# Directives
• a. Transcribe the document text beginning at "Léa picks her". Stop after "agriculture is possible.".
• b. Give the continuation of the document text.
## START Document text
Search
Facebook
Instagram
Twitter
Youtube
Contact
Meet

La ferme des Bireaud

Farmer
La ferme des Bireaud
Les Hauts de Riquets 47120 BALEYSSAGUES

Léa picks her strawberries
By Emilie Dubrul

 

With their roots in the Duras region stretching back over four generations, the Bireaud family has an avowed passion for all good things with the flavour of their homeland or ‘terroir’. They see themselves as ‘creative country farmers’ working strictly in accordance with respect for living things and nature. The new generation, embodied by Ivan and Léa, are biodynamic farmers showing the world that another type of agriculture is possible.

Alone among the flat rows strewn with straw and grassy strips, Léa carefully picks the first orders of the day which will be dispatched to the small village supermarket or to the rather trendy Bordeaux Magasin Général de chez Darwin. In the shade of wide dark green leaves, despite the dry August weather, the multicropping Cijosée strawberries reveal their beautiful vermilion red. Here the strawberries are picked when they are just ripe ‘really ripe, the day before or the same day of sale, for maximum flavour’ explains the young market gardener shyly. The taste, the flavour: rigorous standards that her mother proudly explains: ‘Lea and her brother spent their childhood in the garden. When they were small, they used to amuse themselves by tasting all the fruit and vegetables or blind tasting the aromatic herbs, sometimes the wild ones. This was their initiation, a game which has taught them the taste of good things.
## END Document text
## START Data listing
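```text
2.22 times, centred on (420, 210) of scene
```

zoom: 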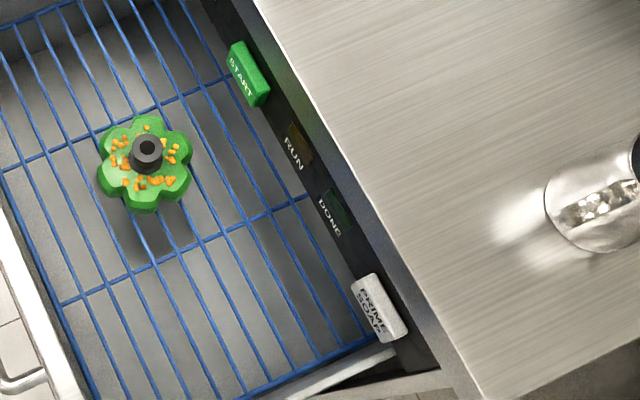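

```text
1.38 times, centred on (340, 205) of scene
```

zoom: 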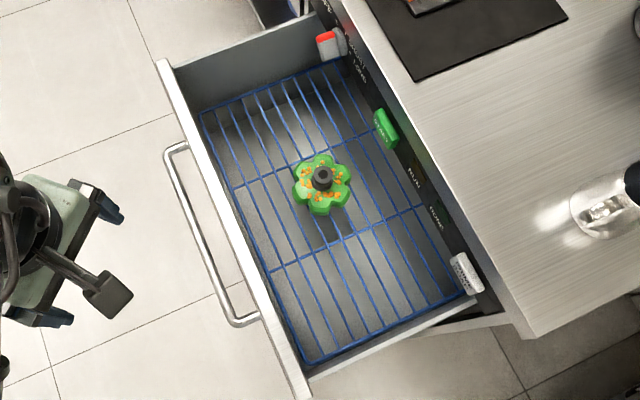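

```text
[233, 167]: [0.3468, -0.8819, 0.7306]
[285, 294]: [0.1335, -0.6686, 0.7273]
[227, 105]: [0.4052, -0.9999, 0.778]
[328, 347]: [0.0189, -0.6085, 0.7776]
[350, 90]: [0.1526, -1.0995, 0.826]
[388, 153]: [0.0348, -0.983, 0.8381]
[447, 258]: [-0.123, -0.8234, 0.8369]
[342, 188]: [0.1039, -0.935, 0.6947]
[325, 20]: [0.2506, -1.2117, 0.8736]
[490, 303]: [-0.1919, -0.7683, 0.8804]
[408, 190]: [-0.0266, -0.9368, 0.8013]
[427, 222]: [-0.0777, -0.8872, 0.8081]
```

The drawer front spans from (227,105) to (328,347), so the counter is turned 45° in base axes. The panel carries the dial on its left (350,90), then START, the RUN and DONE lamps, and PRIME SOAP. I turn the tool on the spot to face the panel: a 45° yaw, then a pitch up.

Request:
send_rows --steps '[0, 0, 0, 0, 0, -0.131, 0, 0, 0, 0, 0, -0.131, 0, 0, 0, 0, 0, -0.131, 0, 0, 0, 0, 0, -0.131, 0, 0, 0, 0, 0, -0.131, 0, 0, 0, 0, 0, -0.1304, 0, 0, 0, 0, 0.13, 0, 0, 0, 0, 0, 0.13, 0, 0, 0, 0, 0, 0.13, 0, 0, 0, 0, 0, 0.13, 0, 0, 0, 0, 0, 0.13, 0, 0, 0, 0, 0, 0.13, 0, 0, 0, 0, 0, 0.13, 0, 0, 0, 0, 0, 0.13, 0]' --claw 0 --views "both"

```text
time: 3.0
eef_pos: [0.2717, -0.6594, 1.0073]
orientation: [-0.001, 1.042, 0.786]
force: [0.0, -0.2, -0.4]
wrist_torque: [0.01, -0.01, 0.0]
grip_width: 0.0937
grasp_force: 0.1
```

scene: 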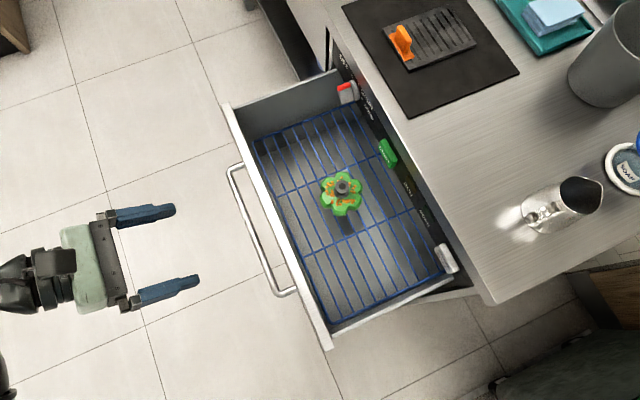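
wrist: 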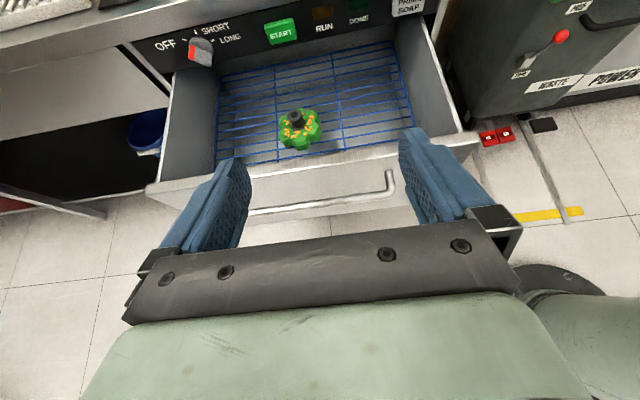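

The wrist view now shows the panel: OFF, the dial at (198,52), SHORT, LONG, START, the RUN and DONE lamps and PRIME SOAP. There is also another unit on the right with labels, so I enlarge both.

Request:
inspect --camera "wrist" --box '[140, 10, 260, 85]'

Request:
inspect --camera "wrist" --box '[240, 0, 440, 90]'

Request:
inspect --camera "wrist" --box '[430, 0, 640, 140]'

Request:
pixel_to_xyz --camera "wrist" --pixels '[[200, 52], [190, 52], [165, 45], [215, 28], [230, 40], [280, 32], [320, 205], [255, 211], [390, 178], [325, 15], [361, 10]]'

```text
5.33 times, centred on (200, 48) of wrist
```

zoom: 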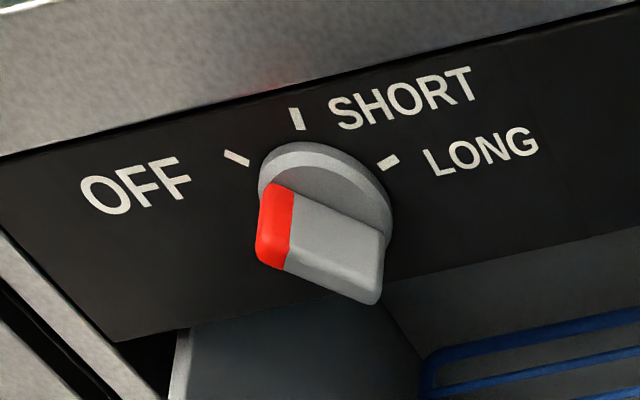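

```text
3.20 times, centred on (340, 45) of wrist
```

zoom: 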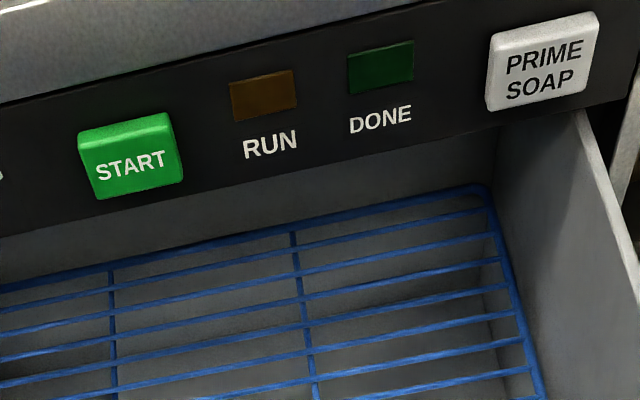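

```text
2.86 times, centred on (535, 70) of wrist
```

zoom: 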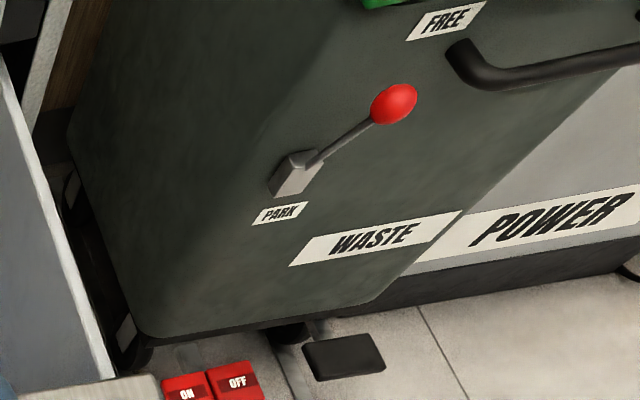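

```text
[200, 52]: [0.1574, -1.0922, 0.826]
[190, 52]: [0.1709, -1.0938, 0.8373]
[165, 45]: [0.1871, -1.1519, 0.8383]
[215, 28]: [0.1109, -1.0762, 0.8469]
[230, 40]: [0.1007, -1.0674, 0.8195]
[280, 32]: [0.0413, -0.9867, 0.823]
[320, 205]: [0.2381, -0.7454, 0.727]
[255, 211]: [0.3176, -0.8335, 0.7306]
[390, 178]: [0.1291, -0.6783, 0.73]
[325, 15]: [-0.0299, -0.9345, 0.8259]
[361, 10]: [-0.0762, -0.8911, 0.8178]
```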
## END Data listing
## START Data listing
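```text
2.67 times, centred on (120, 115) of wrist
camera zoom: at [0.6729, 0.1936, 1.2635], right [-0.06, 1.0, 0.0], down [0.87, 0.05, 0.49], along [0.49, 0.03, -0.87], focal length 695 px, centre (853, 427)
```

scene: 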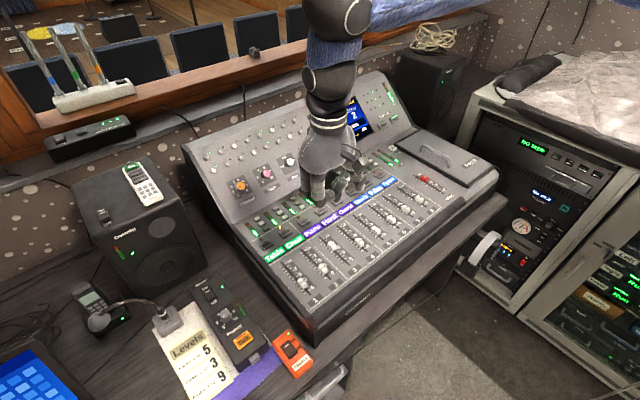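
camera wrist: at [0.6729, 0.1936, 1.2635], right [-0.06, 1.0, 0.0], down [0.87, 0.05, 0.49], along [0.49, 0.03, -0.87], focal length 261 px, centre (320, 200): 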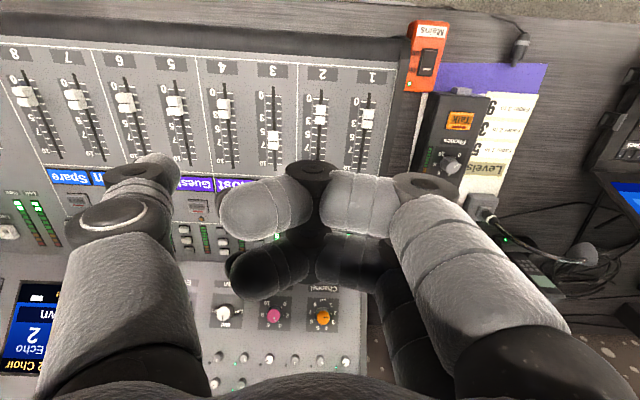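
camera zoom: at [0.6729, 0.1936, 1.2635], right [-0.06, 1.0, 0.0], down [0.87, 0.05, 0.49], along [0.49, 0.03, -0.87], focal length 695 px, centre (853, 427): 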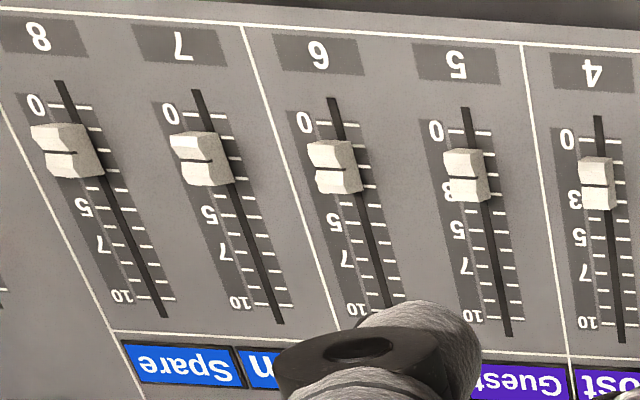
## END Data listing
## START Data listing
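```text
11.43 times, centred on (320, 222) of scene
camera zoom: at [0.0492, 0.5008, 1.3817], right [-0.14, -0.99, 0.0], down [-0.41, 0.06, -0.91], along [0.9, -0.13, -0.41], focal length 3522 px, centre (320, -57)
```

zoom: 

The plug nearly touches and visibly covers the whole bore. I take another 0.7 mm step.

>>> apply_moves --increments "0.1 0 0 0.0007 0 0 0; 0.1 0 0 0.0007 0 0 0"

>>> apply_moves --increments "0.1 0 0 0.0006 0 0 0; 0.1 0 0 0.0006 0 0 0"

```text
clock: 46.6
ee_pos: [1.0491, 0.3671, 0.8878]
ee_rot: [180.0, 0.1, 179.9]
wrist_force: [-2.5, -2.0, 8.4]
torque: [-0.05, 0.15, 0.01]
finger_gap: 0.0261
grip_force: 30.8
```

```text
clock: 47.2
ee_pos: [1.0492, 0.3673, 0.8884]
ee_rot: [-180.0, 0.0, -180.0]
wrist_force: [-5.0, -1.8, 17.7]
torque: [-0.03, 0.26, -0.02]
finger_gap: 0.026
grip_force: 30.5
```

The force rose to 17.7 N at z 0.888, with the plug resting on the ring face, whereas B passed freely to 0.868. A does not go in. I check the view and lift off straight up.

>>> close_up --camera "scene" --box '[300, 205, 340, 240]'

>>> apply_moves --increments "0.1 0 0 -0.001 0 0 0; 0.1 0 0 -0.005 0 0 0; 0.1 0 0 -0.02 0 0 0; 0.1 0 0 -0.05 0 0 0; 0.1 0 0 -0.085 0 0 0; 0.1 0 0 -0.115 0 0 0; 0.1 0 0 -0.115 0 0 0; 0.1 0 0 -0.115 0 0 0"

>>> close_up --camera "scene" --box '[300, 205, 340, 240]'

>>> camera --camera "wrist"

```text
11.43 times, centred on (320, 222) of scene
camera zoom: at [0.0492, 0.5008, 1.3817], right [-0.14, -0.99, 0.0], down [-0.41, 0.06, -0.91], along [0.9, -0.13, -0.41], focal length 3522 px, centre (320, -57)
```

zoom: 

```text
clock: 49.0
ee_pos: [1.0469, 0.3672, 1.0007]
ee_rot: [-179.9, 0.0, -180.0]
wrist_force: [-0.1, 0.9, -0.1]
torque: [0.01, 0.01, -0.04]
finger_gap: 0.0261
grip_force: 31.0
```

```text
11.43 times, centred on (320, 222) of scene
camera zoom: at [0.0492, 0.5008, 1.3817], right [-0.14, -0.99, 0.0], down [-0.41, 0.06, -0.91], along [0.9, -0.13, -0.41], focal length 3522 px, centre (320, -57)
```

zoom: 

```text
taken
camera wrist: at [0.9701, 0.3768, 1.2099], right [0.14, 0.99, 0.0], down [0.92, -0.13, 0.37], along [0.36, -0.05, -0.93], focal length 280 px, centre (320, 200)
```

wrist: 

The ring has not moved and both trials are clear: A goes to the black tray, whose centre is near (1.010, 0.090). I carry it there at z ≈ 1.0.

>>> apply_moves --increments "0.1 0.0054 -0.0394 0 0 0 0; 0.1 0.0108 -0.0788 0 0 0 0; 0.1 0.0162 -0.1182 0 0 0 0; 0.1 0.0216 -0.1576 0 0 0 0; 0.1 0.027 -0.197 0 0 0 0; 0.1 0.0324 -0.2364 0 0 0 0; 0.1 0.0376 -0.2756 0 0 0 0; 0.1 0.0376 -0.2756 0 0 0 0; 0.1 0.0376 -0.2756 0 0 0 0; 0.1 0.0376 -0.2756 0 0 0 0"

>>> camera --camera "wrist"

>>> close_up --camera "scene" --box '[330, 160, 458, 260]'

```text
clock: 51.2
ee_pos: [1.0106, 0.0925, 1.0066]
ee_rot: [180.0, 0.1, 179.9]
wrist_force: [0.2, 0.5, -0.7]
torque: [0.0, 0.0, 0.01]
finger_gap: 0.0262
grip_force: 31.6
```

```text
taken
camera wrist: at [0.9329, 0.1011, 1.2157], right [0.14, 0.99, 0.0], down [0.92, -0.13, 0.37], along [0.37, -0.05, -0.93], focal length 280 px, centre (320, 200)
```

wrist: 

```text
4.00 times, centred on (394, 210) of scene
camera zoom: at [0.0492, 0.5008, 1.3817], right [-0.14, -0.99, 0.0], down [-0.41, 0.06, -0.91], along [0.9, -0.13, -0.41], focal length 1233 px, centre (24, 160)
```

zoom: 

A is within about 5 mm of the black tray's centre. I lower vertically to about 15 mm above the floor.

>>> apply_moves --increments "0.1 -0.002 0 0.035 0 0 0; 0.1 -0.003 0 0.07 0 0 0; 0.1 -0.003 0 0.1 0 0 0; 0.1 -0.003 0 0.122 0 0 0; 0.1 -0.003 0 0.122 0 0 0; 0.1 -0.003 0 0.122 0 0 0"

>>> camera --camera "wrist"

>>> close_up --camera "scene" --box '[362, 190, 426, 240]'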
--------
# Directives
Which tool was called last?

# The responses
## END Data listing
# The responses
• a.
Léa picks her strawberries
By Emilie Dubrul

 

With their roots in the Duras region stretching back over four generations, the Bireaud family has an avowed passion for all good things with the flavour of their homeland or ‘terroir’. They see themselves as ‘creative country farmers’ working strictly in accordance with respect for living things and nature. The new generation, embodied by Ivan and Léa, are biodynamic farmers showing the world that another type of agriculture is possible.

• b.
Encouraged by this family culture, Léa became an agricultural engineer. ‘I have always known that I wanted to work with living things. I love the diversity of this job, the discipline that it imposes and the fact that you constantly have to test yourself because it is always nature that has the last word. I chose to study agronomy so that I could have a choice. It’s a very comprehensive training, cutting across sectors.’ After several work placements, in particular abroad (in the USA and Argentina in small wine producing enterprises) in order to discover other means of production, Léa returned to the family farm which was undergoing big changes. ‘I needed to develop a new activity. My parents never grew strawberries, but it is a product that suits me quite well. It is a fragile little fruit, healthy, utterly delicious’ she says with some amusement. Each Wednesday and Thursday in the summer the Bireaud farm holds tasting workshops. ‘With so many varieties, the strawberry is ideal for this kind of sharing experience. We provide tastings along with edible wild plants. It is gastronomy at its finest’ adds Léa.

 

Bio and dynamic at the same time.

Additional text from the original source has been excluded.